(AIM OF THE EXERCISE):
In this exercise, return the whole listing exactly, excluding any images.

Begin DATA EXCERPT

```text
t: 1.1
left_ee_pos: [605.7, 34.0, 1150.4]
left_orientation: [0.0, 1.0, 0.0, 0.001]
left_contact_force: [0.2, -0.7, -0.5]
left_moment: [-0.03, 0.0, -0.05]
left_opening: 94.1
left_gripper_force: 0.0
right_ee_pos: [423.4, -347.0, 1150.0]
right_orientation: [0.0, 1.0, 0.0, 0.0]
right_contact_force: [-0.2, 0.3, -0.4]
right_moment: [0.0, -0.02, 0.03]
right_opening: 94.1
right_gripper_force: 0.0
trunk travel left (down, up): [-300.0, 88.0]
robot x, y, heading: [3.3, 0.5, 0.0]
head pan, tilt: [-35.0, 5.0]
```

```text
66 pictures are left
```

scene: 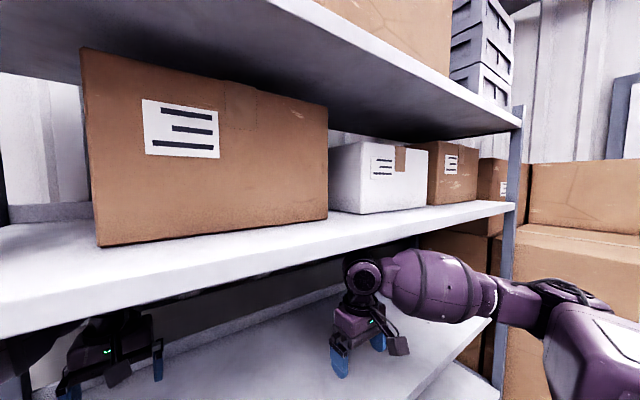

End DATA EXCERPT

(CORRECT ANSWER):
```text
t: 1.1
left_ee_pos: [605.7, 34.0, 1150.4]
left_orientation: [0.0, 1.0, 0.0, 0.001]
left_contact_force: [0.2, -0.7, -0.5]
left_moment: [-0.03, 0.0, -0.05]
left_opening: 94.1
left_gripper_force: 0.0
right_ee_pos: [423.4, -347.0, 1150.0]
right_orientation: [0.0, 1.0, 0.0, 0.0]
right_contact_force: [-0.2, 0.3, -0.4]
right_moment: [0.0, -0.02, 0.03]
right_opening: 94.1
right_gripper_force: 0.0
trunk travel left (down, up): [-300.0, 88.0]
robot x, y, heading: [3.3, 0.5, 0.0]
head pan, tilt: [-35.0, 5.0]
```

```text
66 pictures are left
```

scene: 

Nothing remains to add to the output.